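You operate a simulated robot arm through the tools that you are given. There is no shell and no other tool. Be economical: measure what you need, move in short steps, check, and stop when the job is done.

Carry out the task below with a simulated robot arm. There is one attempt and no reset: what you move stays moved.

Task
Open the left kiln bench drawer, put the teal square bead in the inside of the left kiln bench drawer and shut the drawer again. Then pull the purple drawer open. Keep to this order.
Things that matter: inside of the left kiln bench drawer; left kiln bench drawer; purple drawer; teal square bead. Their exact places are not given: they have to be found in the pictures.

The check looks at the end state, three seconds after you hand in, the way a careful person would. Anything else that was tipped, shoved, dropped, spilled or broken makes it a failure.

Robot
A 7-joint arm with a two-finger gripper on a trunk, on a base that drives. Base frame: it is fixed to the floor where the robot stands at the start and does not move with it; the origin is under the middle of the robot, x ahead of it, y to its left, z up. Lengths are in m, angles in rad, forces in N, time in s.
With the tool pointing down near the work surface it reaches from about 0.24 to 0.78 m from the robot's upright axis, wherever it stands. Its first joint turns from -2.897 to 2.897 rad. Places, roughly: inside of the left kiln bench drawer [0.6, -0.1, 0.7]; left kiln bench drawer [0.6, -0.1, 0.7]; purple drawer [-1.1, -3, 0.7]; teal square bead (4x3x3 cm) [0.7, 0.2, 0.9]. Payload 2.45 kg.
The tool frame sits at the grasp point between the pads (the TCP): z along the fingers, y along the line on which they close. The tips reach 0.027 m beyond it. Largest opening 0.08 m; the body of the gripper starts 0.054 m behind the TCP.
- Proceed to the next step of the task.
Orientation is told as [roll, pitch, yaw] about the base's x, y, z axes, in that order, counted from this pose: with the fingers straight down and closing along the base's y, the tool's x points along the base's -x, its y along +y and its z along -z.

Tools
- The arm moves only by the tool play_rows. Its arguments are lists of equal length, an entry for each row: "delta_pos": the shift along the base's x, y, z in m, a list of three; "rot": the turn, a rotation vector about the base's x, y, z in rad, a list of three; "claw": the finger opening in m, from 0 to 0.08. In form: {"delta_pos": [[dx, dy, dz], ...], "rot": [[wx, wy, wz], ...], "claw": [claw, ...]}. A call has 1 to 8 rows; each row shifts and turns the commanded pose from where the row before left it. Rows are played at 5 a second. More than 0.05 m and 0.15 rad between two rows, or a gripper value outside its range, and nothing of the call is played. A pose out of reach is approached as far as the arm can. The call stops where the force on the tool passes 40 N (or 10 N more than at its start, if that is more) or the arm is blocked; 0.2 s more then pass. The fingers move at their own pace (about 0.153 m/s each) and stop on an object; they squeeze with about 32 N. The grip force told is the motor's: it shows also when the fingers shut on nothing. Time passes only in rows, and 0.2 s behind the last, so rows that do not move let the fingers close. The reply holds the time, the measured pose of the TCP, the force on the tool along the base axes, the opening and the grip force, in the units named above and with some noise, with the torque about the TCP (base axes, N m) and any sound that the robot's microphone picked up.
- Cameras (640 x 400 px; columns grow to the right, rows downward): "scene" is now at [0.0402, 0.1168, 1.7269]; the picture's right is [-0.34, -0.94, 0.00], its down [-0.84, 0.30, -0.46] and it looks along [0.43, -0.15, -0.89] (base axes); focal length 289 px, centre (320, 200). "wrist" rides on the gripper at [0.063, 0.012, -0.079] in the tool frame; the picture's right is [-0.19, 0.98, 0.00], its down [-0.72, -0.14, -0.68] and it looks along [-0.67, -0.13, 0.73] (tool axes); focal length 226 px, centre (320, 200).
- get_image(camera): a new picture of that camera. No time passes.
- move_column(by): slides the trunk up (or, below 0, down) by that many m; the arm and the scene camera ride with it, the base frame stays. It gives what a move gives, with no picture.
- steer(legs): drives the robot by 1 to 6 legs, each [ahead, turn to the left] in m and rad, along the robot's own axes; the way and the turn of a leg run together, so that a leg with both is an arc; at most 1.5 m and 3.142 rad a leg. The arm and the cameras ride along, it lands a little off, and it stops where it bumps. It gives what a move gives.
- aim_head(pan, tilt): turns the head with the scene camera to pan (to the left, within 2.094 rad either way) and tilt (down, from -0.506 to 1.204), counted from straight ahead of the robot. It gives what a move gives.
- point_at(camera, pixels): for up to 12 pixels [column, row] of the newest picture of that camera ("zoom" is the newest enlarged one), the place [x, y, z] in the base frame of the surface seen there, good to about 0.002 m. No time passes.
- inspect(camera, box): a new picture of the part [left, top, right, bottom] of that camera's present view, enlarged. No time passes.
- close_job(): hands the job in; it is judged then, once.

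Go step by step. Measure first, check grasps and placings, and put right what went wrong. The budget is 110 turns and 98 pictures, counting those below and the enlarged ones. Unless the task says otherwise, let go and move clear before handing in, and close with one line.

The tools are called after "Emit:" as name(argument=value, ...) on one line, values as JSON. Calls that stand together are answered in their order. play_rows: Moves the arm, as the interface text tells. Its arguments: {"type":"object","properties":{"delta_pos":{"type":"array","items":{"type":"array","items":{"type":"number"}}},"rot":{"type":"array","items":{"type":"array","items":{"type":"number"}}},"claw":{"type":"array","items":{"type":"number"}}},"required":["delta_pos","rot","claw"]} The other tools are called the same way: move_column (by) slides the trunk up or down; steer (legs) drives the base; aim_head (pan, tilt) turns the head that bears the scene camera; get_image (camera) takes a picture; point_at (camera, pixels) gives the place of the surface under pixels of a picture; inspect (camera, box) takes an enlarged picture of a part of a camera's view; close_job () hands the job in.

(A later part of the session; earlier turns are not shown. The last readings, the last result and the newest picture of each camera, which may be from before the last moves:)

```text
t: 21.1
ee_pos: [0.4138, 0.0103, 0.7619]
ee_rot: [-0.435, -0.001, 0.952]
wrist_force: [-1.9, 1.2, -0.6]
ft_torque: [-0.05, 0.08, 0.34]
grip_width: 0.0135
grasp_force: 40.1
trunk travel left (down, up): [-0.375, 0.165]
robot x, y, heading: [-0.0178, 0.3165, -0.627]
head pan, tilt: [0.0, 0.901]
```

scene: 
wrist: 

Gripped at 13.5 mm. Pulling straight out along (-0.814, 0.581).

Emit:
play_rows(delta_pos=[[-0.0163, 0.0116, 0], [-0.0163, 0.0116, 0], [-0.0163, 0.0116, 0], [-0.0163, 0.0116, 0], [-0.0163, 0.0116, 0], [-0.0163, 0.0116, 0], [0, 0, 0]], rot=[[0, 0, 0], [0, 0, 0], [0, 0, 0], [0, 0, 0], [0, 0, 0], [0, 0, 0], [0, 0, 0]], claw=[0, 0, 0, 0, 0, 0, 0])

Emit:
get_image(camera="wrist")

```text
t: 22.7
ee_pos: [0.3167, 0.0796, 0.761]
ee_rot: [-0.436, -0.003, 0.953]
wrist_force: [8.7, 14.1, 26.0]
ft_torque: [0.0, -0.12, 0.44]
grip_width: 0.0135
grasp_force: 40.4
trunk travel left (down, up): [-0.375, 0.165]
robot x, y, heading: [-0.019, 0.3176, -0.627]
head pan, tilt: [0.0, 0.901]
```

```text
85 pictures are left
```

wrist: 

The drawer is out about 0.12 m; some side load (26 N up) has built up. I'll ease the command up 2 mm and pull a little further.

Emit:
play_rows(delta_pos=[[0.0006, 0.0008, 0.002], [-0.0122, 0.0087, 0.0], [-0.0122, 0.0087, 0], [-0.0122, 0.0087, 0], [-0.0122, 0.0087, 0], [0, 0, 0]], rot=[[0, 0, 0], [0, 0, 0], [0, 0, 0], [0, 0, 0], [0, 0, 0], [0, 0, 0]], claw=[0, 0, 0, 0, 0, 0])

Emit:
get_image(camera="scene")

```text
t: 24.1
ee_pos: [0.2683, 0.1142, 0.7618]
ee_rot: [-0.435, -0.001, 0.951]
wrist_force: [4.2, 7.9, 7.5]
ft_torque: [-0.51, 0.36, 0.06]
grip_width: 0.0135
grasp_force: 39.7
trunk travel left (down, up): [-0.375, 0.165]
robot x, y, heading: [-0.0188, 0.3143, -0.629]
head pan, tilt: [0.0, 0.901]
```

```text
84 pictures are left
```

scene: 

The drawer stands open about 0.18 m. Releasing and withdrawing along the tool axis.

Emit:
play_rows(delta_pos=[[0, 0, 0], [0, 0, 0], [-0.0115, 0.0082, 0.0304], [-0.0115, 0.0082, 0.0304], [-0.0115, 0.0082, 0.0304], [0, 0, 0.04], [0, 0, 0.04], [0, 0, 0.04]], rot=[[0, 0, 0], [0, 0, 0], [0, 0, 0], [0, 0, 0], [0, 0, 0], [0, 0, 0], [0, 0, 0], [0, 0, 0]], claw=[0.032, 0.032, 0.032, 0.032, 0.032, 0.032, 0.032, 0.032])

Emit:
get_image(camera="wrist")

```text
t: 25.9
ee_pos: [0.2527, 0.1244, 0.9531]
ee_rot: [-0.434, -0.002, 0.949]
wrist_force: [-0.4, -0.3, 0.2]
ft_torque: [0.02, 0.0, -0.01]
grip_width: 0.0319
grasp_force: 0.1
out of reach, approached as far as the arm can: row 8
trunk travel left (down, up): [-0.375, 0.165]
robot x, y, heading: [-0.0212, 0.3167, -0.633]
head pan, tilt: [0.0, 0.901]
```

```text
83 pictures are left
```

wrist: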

• • • •

AIM OF THE EXERCISE ▸ Look through the material and copy each line that has "check".

TASK RESPONSE ▸
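You operate a simulated robot arm through the tools that you are given. There is no shell and no other tool. Be economical: measure what you need, move in short steps, check, and stop when the job is done.
The check looks at the end state, three seconds after you hand in, the way a careful person would. Anything else that was tipped, shoved, dropped, spilled or broken makes it a failure.
Go step by step. Measure first, check grasps and placings, and put right what went wrong. The budget is 110 turns and 98 pictures, counting those below and the enlarged ones. Unless the task says otherwise, let go and move clear before handing in, and close with one line.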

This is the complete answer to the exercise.